Would you transcribe all of the data exactly, down to the last character?

▶ **Raw data**
==============================

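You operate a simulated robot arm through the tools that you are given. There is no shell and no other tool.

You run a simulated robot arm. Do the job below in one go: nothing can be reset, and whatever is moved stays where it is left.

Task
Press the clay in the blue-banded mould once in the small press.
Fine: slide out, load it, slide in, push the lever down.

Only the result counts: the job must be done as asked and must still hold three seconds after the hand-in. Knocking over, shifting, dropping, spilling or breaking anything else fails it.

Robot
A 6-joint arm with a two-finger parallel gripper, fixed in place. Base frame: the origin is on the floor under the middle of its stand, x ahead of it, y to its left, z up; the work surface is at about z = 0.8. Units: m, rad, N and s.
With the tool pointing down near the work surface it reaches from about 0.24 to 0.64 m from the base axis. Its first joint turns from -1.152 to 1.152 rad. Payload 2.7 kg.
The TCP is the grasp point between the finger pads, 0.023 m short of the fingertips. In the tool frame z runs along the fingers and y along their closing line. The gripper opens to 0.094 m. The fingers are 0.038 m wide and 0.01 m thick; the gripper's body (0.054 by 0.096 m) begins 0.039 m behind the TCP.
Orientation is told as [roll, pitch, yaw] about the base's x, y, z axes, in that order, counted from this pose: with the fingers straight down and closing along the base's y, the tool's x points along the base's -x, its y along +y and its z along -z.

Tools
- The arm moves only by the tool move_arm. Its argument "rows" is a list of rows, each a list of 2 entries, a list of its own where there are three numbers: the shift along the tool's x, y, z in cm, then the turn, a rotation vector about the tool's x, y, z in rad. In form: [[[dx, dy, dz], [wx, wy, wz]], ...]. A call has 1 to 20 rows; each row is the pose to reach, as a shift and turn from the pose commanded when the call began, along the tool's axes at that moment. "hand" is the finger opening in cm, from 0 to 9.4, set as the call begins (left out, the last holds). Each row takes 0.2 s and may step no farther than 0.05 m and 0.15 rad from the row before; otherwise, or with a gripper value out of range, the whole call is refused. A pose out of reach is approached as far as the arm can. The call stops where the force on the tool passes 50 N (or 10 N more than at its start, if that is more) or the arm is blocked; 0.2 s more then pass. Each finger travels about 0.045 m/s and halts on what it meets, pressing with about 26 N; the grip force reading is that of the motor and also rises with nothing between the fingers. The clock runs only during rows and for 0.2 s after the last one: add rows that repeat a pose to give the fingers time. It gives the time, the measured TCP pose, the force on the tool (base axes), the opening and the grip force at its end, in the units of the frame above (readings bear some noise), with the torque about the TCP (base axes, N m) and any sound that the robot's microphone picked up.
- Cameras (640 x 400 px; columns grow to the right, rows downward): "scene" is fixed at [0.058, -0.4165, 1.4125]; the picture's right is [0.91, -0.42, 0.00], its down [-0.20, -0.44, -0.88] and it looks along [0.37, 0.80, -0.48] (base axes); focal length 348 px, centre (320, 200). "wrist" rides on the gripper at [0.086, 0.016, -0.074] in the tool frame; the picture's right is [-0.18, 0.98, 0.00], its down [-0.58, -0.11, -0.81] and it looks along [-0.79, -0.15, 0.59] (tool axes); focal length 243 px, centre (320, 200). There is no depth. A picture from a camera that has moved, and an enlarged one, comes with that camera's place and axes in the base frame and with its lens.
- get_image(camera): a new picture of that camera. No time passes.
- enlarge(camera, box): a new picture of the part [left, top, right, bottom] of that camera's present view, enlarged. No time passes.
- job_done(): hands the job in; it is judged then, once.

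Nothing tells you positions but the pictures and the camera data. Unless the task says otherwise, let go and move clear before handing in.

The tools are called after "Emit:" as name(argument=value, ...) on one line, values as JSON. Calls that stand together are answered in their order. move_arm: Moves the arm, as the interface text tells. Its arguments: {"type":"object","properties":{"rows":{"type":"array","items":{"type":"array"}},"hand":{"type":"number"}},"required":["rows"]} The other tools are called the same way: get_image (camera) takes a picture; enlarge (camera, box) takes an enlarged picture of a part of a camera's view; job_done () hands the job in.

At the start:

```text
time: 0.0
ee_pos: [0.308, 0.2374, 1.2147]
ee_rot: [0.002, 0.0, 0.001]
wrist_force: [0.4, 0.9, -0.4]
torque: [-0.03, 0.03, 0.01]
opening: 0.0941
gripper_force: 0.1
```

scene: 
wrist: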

==============================

▶ **The response**
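You operate a simulated robot arm through the tools that you are given. There is no shell and no other tool.

You run a simulated robot arm. Do the job below in one go: nothing can be reset, and whatever is moved stays where it is left.

Task
Press the clay in the blue-banded mould once in the small press.
Fine: slide out, load it, slide in, push the lever down.

Only the result counts: the job must be done as asked and must still hold three seconds after the hand-in. Knocking over, shifting, dropping, spilling or breaking anything else fails it.

Robot
A 6-joint arm with a two-finger parallel gripper, fixed in place. Base frame: the origin is on the floor under the middle of its stand, x ahead of it, y to its left, z up; the work surface is at about z = 0.8. Units: m, rad, N and s.
With the tool pointing down near the work surface it reaches from about 0.24 to 0.64 m from the base axis. Its first joint turns from -1.152 to 1.152 rad. Payload 2.7 kg.
The TCP is the grasp point between the finger pads, 0.023 m short of the fingertips. In the tool frame z runs along the fingers and y along their closing line. The gripper opens to 0.094 m. The fingers are 0.038 m wide and 0.01 m thick; the gripper's body (0.054 by 0.096 m) begins 0.039 m behind the TCP.
Orientation is told as [roll, pitch, yaw] about the base's x, y, z axes, in that order, counted from this pose: with the fingers straight down and closing along the base's y, the tool's x points along the base's -x, its y along +y and its z along -z.

Tools
- The arm moves only by the tool move_arm. Its argument "rows" is a list of rows, each a list of 2 entries, a list of its own where there are three numbers: the shift along the tool's x, y, z in cm, then the turn, a rotation vector about the tool's x, y, z in rad. In form: [[[dx, dy, dz], [wx, wy, wz]], ...]. A call has 1 to 20 rows; each row is the pose to reach, as a shift and turn from the pose commanded when the call began, along the tool's axes at that moment. "hand" is the finger opening in cm, from 0 to 9.4, set as the call begins (left out, the last holds). Each row takes 0.2 s and may step no farther than 0.05 m and 0.15 rad from the row before; otherwise, or with a gripper value out of range, the whole call is refused. A pose out of reach is approached as far as the arm can. The call stops where the force on the tool passes 50 N (or 10 N more than at its start, if that is more) or the arm is blocked; 0.2 s more then pass. Each finger travels about 0.045 m/s and halts on what it meets, pressing with about 26 N; the grip force reading is that of the motor and also rises with nothing between the fingers. The clock runs only during rows and for 0.2 s after the last one: add rows that repeat a pose to give the fingers time. It gives the time, the measured TCP pose, the force on the tool (base axes), the opening and the grip force at its end, in the units of the frame above (readings bear some noise), with the torque about the TCP (base axes, N m) and any sound that the robot's microphone picked up.
- Cameras (640 x 400 px; columns grow to the right, rows downward): "scene" is fixed at [0.058, -0.4165, 1.4125]; the picture's right is [0.91, -0.42, 0.00], its down [-0.20, -0.44, -0.88] and it looks along [0.37, 0.80, -0.48] (base axes); focal length 348 px, centre (320, 200). "wrist" rides on the gripper at [0.086, 0.016, -0.074] in the tool frame; the picture's right is [-0.18, 0.98, 0.00], its down [-0.58, -0.11, -0.81] and it looks along [-0.79, -0.15, 0.59] (tool axes); focal length 243 px, centre (320, 200). There is no depth. A picture from a camera that has moved, and an enlarged one, comes with that camera's place and axes in the base frame and with its lens.
- get_image(camera): a new picture of that camera. No time passes.
- enlarge(camera, box): a new picture of the part [left, top, right, bottom] of that camera's present view, enlarged. No time passes.
- job_done(): hands the job in; it is judged then, once.

Nothing tells you positions but the pictures and the camera data. Unless the task says otherwise, let go and move clear before handing in.

The tools are called after "Emit:" as name(argument=value, ...) on one line, values as JSON. Calls that stand together are answered in their order. move_arm: Moves the arm, as the interface text tells. Its arguments: {"type":"object","properties":{"rows":{"type":"array","items":{"type":"array"}},"hand":{"type":"number"}},"required":["rows"]} The other tools are called the same way: get_image (camera) takes a picture; enlarge (camera, box) takes an enlarged picture of a part of a camera's view; job_done () hands the job in.

At the start:

```text
time: 0.0
ee_pos: [0.308, 0.2374, 1.2147]
ee_rot: [0.002, 0.0, 0.001]
wrist_force: [0.4, 0.9, -0.4]
torque: [-0.03, 0.03, 0.01]
opening: 0.0941
gripper_force: 0.1
```

scene: 
wrist: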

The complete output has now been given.